It actually had little to nothing to do with terms and conditions or people who talk about politics too much or the variety of “Karens” in my feed. It was something else.

What I am feeling about the world, about my life, about my country, my freedoms, my beautiful Church….I can do nothing about so many things that disturb my heart and rob my peace. But one thing I can do is find out what they each want from me and show up. It is this showing up in my life and for myself of my own freewill…

It is this being unafraid to see the world around me as a mirror of my interior life or lack thereof…

It is the desire to set dragons free to be princesses, even if the only dragon I can free is my own tethered heart…

“We, however, are not prisoners. No traps or snares are set about us, and there is nothing which should intimidate or worry us. We are set down in life as in the element to which we best correspond, and over and above this we have through thousands of year of accommodation become so like this life, that when we hold still we are, through a happy mimicry, scarcely to be distinguished from all that surrounds us. We have no reason to mistrust our world, for it is not against us. Has it terrors, they are our terrors; has it abysses, those abysses belong to us; are dangers at hand, we must try to love them. And if only we arrange our life according to that principle which counsels us that we must always hold to the difficult, then that which now still seems to us the most alien will become what we most trust and find most faithful. How should we be able to forget those ancient myths that are at the beginning of all peoples, the myths about dragons that at the last moment turn into princesses; perhaps all the dragons of our lives are princesses who are only waiting to see us once beautiful and brave. Perhaps everything terrible is in its deepest being something helpless that wants help from us.” (Rainer Maria Rilke)

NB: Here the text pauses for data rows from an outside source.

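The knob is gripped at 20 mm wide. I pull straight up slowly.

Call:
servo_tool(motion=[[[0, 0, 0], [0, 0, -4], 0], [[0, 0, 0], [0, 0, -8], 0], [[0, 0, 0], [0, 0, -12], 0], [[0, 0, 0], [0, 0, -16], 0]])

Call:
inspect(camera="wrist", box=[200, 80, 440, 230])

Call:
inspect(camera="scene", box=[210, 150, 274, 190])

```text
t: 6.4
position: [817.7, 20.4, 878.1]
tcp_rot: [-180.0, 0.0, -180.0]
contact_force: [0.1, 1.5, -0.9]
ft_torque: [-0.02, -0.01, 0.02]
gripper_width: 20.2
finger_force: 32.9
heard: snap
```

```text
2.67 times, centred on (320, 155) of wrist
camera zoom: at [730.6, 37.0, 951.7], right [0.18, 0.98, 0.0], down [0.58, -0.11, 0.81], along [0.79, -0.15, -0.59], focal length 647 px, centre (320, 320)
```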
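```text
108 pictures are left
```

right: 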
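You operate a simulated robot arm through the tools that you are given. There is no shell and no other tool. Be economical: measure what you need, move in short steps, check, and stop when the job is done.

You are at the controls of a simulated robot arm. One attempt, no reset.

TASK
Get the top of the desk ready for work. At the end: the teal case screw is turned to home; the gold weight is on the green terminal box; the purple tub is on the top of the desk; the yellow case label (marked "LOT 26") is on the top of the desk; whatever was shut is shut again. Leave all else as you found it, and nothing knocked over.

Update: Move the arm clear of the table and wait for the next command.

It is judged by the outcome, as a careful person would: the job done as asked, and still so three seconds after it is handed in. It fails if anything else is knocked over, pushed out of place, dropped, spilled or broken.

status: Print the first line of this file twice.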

I am not going to lie. This was going to be an angry rant. A very angry, passionate, spitfire rant—full of the full piss and vinegar of my personality.

But I gave it a few days. I now feel more sad than angry. And what I want to express is more the grieving of my heart which has more tenderness and brokenness than fisticuffs.

Let’s chat over a cup of coffee and let our tears pour out, trusting God to gather them up and turn them into an intercession.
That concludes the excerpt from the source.